Problem to work on
Look below and pull out each line with the word "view".

-- Start Dataset section --

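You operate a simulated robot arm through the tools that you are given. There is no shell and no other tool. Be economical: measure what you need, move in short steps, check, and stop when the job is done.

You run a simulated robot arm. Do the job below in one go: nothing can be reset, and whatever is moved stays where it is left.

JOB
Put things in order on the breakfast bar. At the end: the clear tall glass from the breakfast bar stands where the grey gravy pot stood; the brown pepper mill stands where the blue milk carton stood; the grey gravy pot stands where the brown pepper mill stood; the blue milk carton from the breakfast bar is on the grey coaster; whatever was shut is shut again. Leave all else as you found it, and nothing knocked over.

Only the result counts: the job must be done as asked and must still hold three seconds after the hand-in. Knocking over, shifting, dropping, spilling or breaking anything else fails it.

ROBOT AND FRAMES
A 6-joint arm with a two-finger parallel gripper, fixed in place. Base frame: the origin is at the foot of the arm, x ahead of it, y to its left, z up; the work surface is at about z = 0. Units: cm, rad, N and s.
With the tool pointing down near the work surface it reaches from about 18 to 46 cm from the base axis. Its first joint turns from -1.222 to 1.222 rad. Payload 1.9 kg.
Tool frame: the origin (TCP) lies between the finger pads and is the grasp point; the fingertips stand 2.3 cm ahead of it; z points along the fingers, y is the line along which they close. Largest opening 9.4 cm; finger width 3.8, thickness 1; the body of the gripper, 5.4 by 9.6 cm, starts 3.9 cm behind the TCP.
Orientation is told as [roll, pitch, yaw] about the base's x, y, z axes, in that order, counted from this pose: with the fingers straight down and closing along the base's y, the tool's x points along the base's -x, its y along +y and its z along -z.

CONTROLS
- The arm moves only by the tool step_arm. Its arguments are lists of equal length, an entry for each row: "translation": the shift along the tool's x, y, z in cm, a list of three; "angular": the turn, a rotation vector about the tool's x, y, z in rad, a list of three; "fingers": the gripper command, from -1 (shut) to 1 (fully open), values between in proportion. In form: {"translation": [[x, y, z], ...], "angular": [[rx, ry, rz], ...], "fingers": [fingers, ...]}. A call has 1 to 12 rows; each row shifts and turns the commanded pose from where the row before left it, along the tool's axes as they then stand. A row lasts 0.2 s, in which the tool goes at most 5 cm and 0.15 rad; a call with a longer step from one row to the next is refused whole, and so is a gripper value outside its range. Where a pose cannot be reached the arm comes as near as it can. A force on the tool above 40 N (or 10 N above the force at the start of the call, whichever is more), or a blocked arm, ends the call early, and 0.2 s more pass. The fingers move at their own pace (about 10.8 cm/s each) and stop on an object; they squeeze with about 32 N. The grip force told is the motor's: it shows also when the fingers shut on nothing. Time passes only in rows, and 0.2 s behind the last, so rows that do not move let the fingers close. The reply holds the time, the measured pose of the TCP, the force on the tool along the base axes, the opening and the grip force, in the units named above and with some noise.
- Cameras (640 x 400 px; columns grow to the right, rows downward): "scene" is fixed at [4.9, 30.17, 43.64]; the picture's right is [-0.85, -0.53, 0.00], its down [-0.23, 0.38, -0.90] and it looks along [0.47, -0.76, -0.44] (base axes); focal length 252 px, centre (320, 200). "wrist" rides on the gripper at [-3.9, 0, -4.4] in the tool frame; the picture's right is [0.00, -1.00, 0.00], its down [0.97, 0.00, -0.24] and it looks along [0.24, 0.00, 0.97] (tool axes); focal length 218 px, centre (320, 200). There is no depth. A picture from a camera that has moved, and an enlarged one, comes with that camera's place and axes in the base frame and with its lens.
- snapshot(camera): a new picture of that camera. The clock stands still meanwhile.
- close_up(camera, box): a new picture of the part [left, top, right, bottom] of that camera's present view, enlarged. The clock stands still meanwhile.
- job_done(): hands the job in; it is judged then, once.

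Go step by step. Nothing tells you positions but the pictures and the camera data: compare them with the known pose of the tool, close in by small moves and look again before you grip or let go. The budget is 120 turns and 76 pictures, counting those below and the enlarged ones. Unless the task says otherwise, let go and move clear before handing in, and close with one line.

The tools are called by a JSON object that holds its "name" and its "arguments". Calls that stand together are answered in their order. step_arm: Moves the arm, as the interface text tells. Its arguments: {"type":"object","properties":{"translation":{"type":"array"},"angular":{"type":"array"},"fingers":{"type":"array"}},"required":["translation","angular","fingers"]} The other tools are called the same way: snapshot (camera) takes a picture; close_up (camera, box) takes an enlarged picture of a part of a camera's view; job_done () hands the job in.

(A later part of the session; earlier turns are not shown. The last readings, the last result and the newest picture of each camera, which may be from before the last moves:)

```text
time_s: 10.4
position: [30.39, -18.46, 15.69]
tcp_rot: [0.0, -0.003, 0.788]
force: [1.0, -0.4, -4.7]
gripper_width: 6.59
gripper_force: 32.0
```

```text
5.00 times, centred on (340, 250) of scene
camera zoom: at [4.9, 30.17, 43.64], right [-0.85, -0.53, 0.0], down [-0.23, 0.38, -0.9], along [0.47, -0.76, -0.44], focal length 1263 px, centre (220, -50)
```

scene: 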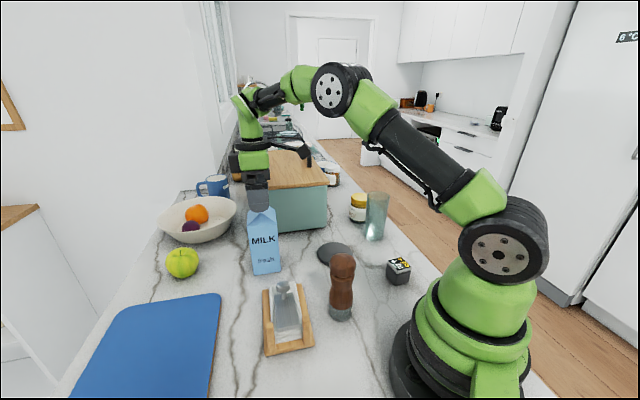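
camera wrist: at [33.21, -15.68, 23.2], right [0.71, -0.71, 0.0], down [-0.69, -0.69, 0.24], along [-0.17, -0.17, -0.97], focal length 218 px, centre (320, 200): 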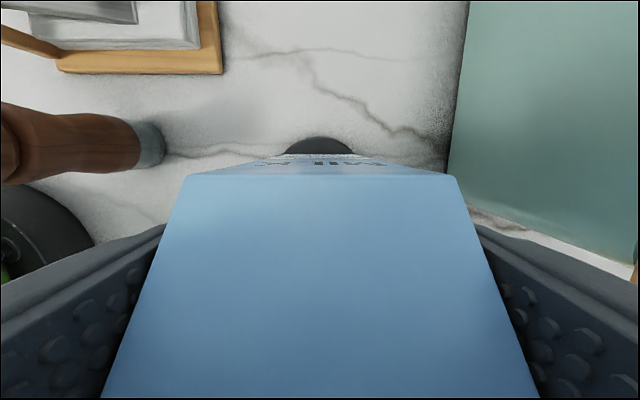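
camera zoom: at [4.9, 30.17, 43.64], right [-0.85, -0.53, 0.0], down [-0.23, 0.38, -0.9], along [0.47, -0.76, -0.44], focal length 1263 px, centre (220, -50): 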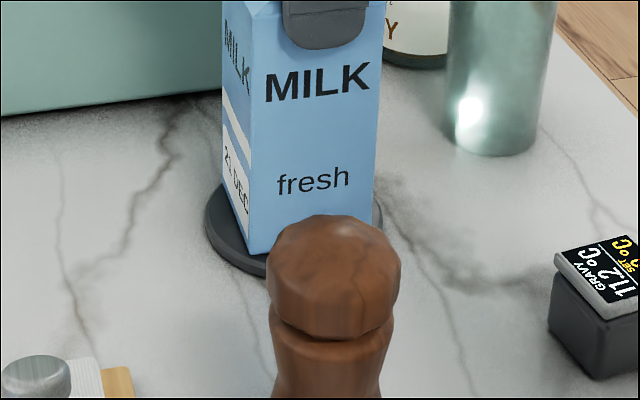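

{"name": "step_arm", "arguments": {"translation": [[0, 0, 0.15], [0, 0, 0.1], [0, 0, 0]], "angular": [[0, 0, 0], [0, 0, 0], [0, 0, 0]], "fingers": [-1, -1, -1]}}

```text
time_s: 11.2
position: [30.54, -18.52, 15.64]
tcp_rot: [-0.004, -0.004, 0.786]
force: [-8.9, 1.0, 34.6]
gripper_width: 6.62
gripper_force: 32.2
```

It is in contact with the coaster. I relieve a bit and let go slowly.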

-- End Dataset section --

The completed task
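- close_up(camera, box): a new picture of the part [left, top, right, bottom] of that camera's present view, enlarged. The clock stands still meanwhile.
The tools are called by a JSON object that holds its "name" and its "arguments". Calls that stand together are answered in their order. step_arm: Moves the arm, as the interface text tells. Its arguments: {"type":"object","properties":{"translation":{"type":"array"},"angular":{"type":"array"},"fingers":{"type":"array"}},"required":["translation","angular","fingers"]} The other tools are called the same way: snapshot (camera) takes a picture; close_up (camera, box) takes an enlarged picture of a part of a camera's view; job_done () hands the job in.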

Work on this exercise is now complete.